I agree Photoshop (PS) is the digital darkroom.
I personally don't miss all of the chemicals (And the environmental and associated health risks) or spending hours to pull a perfect print and then trying to repeat it.
Using card board and my hands to burn in and doge the difference parts of an image.
Yep that was the way it was done in the old days along with a ton of filters.
When I started doing color commercial photography for print one had to shoot large format 4x5 or 8x10 chrome transparencies. There was no scanning the film to fix it in photoshop or darkroom tricks to fix poor lighting, composition, exposer or other problems. What you shot was what you got.
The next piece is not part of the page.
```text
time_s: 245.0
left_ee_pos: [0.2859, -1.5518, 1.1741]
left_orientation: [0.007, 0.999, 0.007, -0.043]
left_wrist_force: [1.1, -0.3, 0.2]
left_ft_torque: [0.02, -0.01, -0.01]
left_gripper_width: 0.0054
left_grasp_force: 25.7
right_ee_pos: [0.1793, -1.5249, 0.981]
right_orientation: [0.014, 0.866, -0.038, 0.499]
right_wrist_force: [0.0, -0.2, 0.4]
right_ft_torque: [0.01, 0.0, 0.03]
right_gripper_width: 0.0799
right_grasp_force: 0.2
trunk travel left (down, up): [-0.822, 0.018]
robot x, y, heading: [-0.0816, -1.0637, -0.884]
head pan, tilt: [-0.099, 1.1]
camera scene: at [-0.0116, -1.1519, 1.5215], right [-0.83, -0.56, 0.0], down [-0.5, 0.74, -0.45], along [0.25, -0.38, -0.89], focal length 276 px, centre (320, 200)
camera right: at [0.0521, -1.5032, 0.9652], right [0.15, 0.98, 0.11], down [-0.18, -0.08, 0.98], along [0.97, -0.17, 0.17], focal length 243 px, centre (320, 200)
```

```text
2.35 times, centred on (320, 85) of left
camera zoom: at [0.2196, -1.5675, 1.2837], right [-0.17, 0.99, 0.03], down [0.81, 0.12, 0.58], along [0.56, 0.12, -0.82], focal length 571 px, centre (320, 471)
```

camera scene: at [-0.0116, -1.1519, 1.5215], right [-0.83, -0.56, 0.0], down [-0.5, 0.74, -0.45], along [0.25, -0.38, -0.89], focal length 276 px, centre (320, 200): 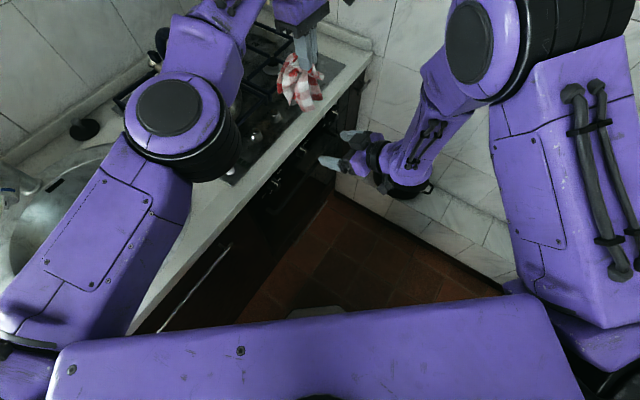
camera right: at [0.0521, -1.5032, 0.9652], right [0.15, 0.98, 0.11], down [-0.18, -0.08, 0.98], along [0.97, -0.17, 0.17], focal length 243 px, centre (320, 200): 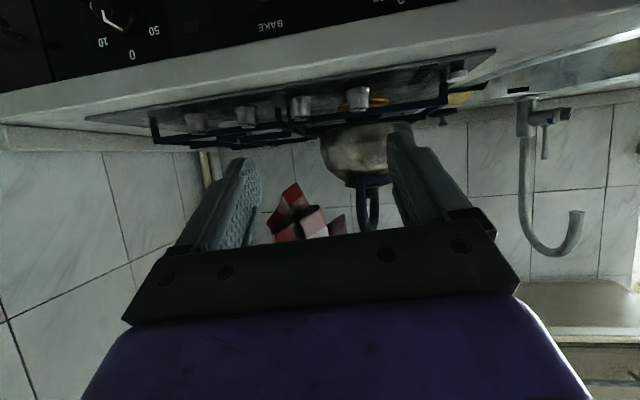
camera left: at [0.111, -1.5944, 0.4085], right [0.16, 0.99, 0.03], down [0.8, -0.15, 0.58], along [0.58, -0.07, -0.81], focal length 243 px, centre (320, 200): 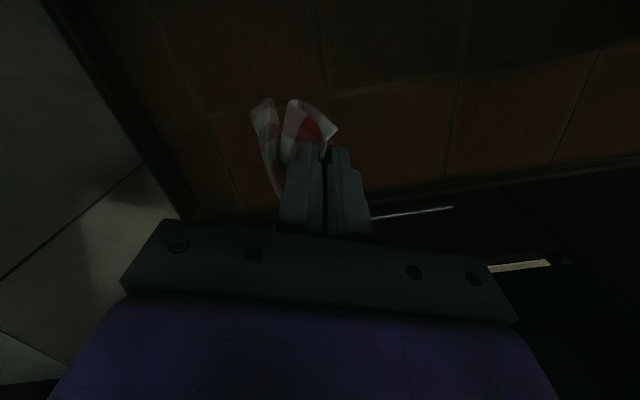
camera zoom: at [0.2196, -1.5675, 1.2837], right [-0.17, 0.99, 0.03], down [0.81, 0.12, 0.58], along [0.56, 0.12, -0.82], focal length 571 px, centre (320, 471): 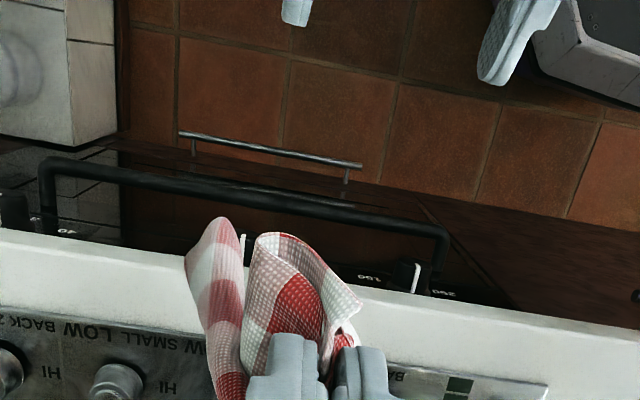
Thank God for polaroid proofs.
There was manual retouching with air brushing but that was expensive and an art department specialty.
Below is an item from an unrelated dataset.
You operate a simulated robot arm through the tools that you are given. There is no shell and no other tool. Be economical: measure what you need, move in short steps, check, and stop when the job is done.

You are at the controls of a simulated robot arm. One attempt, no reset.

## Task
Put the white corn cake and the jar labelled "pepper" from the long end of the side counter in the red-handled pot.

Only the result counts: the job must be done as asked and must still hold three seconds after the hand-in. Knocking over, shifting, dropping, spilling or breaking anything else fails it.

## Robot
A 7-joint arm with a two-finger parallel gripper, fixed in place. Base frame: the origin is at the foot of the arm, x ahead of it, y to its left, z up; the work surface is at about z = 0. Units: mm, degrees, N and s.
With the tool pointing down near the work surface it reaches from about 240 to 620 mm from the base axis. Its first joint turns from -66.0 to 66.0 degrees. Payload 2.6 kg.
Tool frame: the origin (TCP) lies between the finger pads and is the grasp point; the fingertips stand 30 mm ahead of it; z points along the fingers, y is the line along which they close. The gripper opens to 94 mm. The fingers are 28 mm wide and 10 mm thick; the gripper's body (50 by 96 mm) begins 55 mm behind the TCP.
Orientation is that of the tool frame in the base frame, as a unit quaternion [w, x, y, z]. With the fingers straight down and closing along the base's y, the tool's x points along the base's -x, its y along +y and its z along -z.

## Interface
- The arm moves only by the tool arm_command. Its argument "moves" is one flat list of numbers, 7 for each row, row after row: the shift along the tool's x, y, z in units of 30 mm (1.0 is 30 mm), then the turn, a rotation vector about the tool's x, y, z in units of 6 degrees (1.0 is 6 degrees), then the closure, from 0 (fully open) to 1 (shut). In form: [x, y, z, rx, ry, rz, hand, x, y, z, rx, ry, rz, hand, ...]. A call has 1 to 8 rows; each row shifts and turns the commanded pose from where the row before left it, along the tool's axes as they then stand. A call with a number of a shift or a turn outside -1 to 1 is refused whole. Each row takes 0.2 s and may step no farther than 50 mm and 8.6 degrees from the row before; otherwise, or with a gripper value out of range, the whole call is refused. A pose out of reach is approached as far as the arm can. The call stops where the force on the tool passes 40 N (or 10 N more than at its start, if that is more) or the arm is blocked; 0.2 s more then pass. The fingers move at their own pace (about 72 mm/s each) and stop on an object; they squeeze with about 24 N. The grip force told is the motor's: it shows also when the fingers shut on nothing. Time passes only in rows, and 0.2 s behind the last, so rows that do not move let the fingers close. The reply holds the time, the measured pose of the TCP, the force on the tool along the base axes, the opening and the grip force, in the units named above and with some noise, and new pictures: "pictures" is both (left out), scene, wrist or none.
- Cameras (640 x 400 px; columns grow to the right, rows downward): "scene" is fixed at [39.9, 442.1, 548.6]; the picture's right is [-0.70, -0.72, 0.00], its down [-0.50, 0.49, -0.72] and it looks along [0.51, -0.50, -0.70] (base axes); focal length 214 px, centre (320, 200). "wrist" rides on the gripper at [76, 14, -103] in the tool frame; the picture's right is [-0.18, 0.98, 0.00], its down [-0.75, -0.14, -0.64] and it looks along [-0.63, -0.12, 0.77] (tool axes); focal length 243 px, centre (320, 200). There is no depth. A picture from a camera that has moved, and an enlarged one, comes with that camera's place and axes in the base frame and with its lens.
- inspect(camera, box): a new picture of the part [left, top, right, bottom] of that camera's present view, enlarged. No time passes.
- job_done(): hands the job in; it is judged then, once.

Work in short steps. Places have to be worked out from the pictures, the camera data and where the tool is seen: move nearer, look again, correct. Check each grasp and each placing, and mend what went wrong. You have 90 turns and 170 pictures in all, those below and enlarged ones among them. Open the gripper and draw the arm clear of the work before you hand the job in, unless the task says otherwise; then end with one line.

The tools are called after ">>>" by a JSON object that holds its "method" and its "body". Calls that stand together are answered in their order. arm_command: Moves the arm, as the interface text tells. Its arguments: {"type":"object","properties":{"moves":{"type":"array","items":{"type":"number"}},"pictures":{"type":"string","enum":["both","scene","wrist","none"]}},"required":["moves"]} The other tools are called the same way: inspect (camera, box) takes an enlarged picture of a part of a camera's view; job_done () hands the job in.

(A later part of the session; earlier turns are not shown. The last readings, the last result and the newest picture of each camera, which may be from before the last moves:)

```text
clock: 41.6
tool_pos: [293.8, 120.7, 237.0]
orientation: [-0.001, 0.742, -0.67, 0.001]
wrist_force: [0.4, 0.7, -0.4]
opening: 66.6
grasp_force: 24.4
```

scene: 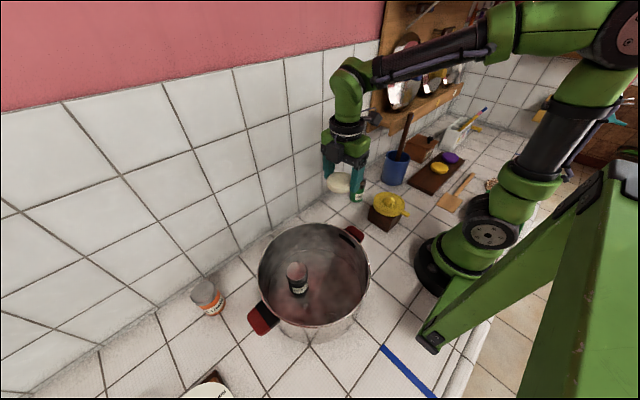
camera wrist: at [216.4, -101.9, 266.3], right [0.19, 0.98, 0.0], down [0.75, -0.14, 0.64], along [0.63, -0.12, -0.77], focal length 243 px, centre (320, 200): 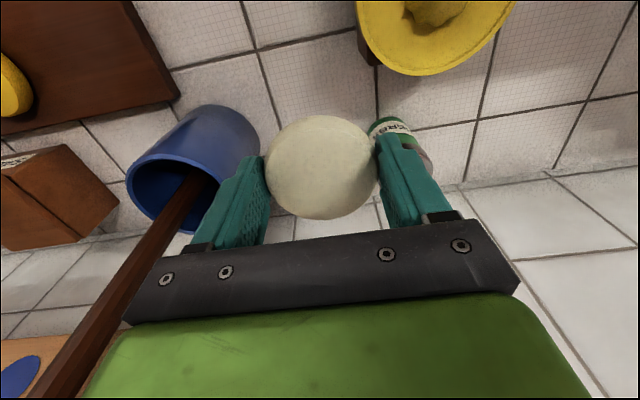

Shooting large format was time consuming, cumbersome & expensive and unforgiving.(still is)
But when you got everything right it was magic.
If one is dependent on photoshop to make great images.
I question if one is a photographer or a digital artist.
I have zero problems with photoshop, it is a tool that allows one to do wonderful things.
But agin that falls under the heading of digital art IMHO.
But PS just like ProTools in audio now allows just about anybody to be a recording artist.
One doesn't need to sing or play in tune or in time.
Don't worry auto tune and beat detective will fix it...but when they have to play live they can't hide what was fixed in the studio.
I don't have to worry about exposer ,focusing or other technical stuff .
Now the camera does it all for me and I can fix it later with PS.
You would be surprised how many professional photographers can't tell you what an f/stop is.
Has the digital darkroom and camera automation made the skills that used to be necessary obsolete?
I say yes.
Does the person looking at a final print or listening to finished song care about the process that when into creating an song or image? Most likely nope not one damn bit.
All they care about is does the image or song move them.
Do they connect with it on some level?
In the long run that is what matters.
The finished product is the bottom line not the creative process used to make it.
Just my thoughts I could be completely wrong.